Another week and another barrage of politicians and newspaper headlines place various demands on British Muslims. This week's disproportionately focus on Muslim women, calling on them to change the way they dress, speak more English more often, and reform Islam. Not asking for much then.
As unnecessary as they are tiresome, the real problem though is that this week's demands merely regurgitate ideas and approaches that have previously been shown to be unworkable or have categorically failed. More concerning though is that they once again illustrate how British politicians and the British media have been complicit for more than a decade in appropriating Muslim women for political and ideological gain.
From research undertaken with Surinder Guru, we found clear evidence of how successive British Governments had instrumentally used the issue of gender when seeking to engage with Muslim communities. As we put it, far from empowering Muslim women it instead reduced them - as also their concerns and needs - to little more than a novelty sideshow that was being surreptitiously scripted by those with all the power.
This week's announcements also fit this template.
So while Cameron said he was opposed to a French style blanket ban against the wearing of the niqab (face veil), he added that it was not only "proper and sensible" for public officials and institutions to be able to ask Muslim women to remove any coverings (face or hair) but also ban them if deemed appropriate.

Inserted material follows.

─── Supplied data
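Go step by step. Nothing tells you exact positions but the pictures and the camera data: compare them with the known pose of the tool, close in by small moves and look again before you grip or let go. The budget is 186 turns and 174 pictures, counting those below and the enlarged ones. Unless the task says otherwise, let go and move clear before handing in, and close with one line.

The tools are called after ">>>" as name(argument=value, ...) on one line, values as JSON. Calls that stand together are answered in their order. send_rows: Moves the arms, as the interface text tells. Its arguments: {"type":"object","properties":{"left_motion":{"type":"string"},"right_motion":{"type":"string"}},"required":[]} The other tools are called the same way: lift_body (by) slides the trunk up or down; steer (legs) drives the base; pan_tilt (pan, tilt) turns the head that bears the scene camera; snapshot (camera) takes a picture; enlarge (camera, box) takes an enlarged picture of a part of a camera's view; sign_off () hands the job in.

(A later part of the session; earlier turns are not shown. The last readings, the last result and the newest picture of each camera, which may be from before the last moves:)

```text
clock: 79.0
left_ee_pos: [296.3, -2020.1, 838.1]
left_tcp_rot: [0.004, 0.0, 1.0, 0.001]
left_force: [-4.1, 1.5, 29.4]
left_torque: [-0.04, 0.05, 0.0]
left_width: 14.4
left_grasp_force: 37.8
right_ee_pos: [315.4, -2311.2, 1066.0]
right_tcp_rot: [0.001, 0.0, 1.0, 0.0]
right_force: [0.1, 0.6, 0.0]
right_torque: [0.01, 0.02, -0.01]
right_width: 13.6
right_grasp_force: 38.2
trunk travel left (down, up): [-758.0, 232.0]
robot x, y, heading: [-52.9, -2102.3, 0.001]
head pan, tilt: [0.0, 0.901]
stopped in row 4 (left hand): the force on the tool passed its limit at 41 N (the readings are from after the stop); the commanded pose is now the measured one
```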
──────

Justifying this on the basis that "when you are coming into contact with an institution or you're in court, or if you need to be able to see someone's face at the border", the reality is that procedures are already in place for Muslim women who wear the niqab to remove it if requested.
Why then is Cameron calling for something that already exists? And if it is about being 'able to see someone's face', why is Cameron suggesting that hijabs (head coverings) could also be banned?
A further announcement has seen Cameron threaten to deport Muslim women who fail English language tests after coming to the UK on spousal visas. Under new guidelines, those women will be required to pass an additional English language test after two years at which time they will have to show a worryingly vague 'improvement'.
Underpinning the drive towards more Muslim women speaking more English more is something Alison Pearson gives a voice to in the Telegraph. For her, this is necessary as Muslim women appear to have the ability to reform Islam. As she explains, this is because "mothers can teach their sons better, but not if they don't have the words".
But as my research into the National Muslim Women's Advisory Group (NMWAG) showed, such views and indeed the demands that come with them are as unreasonable as they are destined to fail.
Formed in 2008, the NMWAG's remit was to advise Government on issues relating to the empowerment and increasing participation of Muslim women in civic, political and public life. Key to this was the explicit acknowledgement by Government that Muslim women were not only able to influence and challenge extremist ideologies but so too the religion, theology and culture of Muslims in Britain. To achieve these political aims, the Government imposed priority for the NMWAG was to challenge 'theological understanding'.
A vehicle through which Government sought to engineer if not necessarily exact power, the NMWAG was dismissed as a 'political fad' failing to offer any real or meaningful political empowerment to British Muslim women or indeed challenging theological understanding. Far from surprising, such 'top-down' interventionist approaches are always going to fail because insidiously underpinning them is the desire to re-make the Islamic tradition in Britain. Both then and indeed now, this is what is driving the political appropriation of Muslim women. Through them, the Government is trying to project its own liberal, communitarian and multicultural logic onto Islam. Like New Labour and the Coalition beforehand, the current Conservative Government is similarly hell-bent on trying to change British Islam.
And that is true of the Britishness agenda also, something I have recently written about in some depth. Far from being an approach seeking to shape or promote a British identity relevant for today's increasingly diverse Britain, the Government's Britishness agenda - telling Muslims to be more British - prefers to put forward a hollow and meaningless concept of British identity that discursively conveys and subsequently reifies who 'we' are not rather more than who 'we' are.
A forceful and vengeful political vehicle that seeks to differentiate, demarcate and subsequently discriminate against Muslims and their communities this week's political approaches and their appropriation of British Muslim women are little different.